Goldwater Institute: Unions' actions on charter schools contrast with rhetoric

Jay Greeneby Jay P. Greene
On education policy, appeasement is about as ineffective as it is in foreign affairs. Many proponents of school choice, especially Democrats, have tried to appease teachers unions by limiting their support to charter schools while opposing private school vouchers. They hope that by sacrificing vouchers, the unions will spare charter schools from political destruction.

appeasementBut these reformers are starting to learn that appeasement on vouchers only whets union's appetites for eliminating all meaningful types of choice. With voucher programs facing termination in Washington, D.C., and heavy regulation in Milwaukee, the teachers unions have now set their sights on charter schools. Despite their proclamations about supporting charters, the actions of unions and their allies in state and national politics belie their rhetoric.

In New York, for example, the unions have backed a new budget that effectively cuts $51.5 million from charter-school funding, even as district-school spending can continue to increase thanks to local taxes and stimulus money that the charters lack. New York charters already receive less money per pupil than their district school counterparts; now they will receive even less.

Unions are also seeking to strangle charter schools with red tape. New York already has the "card check" unionization procedure for teachers that replaces secret ballots with public arm-twisting. And the teachers unions appear to have collected enough cards to unionize the teachers at two highly successful charter schools in New York City. If unions force charters to enter into collective bargaining, one can only imagine how those schools will be able to maintain the flexible work rules that allow them to succeed.

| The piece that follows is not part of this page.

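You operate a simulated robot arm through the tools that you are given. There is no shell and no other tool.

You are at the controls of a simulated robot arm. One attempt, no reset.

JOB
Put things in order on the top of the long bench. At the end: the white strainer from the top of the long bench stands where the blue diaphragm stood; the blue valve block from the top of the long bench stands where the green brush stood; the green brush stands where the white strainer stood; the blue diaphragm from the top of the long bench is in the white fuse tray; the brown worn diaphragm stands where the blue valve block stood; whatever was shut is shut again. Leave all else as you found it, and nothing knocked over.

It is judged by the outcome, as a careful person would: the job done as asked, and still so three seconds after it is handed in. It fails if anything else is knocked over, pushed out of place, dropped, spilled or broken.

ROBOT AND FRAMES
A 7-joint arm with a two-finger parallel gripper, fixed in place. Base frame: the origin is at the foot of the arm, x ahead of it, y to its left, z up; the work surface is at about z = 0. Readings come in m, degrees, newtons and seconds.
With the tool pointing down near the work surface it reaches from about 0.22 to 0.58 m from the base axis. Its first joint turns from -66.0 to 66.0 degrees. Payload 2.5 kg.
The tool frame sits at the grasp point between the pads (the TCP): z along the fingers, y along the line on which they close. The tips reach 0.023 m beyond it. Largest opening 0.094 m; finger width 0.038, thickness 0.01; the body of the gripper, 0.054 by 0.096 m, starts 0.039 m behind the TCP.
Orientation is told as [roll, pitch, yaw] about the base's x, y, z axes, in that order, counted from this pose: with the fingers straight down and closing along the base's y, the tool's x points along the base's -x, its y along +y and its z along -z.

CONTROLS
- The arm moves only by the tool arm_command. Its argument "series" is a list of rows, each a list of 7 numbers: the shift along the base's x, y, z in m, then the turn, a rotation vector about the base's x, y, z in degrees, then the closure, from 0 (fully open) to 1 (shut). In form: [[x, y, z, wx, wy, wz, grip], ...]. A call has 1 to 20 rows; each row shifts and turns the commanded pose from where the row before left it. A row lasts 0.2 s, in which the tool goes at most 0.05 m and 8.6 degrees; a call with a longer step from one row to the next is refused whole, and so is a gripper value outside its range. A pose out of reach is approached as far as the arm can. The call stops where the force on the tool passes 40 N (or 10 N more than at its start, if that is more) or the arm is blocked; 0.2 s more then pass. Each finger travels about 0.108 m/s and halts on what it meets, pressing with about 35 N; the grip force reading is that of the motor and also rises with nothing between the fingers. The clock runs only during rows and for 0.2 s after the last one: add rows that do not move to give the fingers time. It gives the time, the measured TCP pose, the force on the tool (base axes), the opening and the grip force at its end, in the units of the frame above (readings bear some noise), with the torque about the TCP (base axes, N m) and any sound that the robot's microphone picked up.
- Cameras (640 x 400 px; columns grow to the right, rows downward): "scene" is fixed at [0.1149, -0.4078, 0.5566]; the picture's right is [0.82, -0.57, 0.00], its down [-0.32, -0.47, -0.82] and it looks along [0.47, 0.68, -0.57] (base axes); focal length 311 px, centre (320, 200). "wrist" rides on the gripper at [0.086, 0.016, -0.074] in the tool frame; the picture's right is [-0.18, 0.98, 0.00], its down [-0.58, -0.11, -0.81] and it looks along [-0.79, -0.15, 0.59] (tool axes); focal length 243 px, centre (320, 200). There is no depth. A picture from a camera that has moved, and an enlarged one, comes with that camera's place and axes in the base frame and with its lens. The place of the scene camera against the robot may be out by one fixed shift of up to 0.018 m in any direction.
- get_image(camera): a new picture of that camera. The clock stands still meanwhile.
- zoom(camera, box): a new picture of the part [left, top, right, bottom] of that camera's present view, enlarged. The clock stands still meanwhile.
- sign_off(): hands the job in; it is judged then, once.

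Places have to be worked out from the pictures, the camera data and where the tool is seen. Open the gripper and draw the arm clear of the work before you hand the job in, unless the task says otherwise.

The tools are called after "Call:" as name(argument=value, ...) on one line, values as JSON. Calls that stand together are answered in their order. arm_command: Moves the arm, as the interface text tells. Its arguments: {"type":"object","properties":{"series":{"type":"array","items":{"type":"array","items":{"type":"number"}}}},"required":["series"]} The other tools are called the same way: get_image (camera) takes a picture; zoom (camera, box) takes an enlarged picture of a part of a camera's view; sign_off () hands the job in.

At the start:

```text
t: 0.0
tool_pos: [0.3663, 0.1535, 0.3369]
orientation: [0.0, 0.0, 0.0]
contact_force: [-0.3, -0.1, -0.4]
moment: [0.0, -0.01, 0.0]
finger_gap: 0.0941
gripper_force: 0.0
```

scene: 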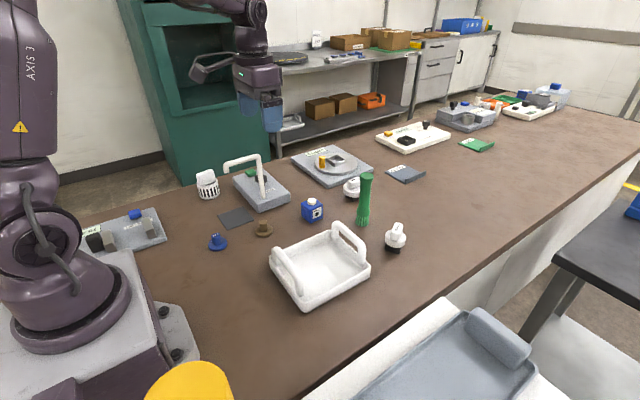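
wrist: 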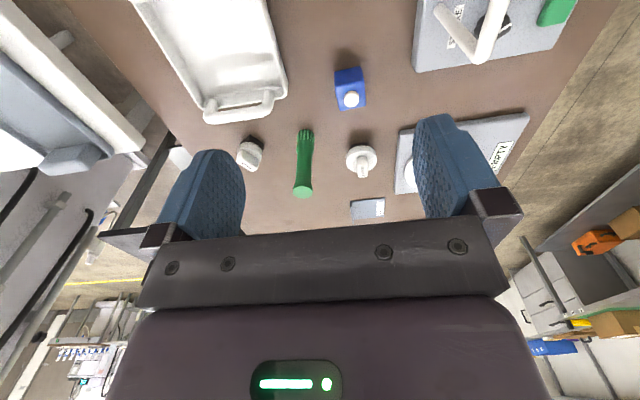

Matt Ladner, a researcher at Arizona's Goldwater Institute, envisioned what charters burdened with a lengthy union contract might look like on my blog: "Need to change a light bulb in your classroom? Page 844, paragraph five clearly states that you must call a union electrician. You kids sit quietly with your heads down in the dark until he arrives. It will be any day now."

The highest quality studies have consistently shown that students learn more in charter schools. In New York City, Stanford economist Caroline Hoxby found that students accepted by lottery to charter schools were significantly outpacing the academic progress of their peers who lost the lottery and were forced to return to district schools.

President Barack Obama and Secretary of Education Arne Duncan have given speeches promoting charter schools. Despite their talk, charter spending constituted less than one-quarter of 1 percent of education spending in the stimulus package. And the Obama administration has done union bidding by killing the D.C. voucher program. They did this in the face of solid evidence of academic progress for the voucher students, and despite their stated commitment to do "what works for kids" regardless of ideology.

Vouchers made the world safe for charters by drawing union fire. But now that the unions have the voucher threat under control, charters are in trouble. It's time for reformers to increase pressure on politicians bending to the will of the unions and close the new education gap--the one between what Mr. Obama and Mr. Duncan say about education and what they do.

Mr. Greene is a professor of education reform at the University of Arkansas and a senior fellow at the Manhattan Institute. A longer version of this article originally appeared in the Wall Street Journal.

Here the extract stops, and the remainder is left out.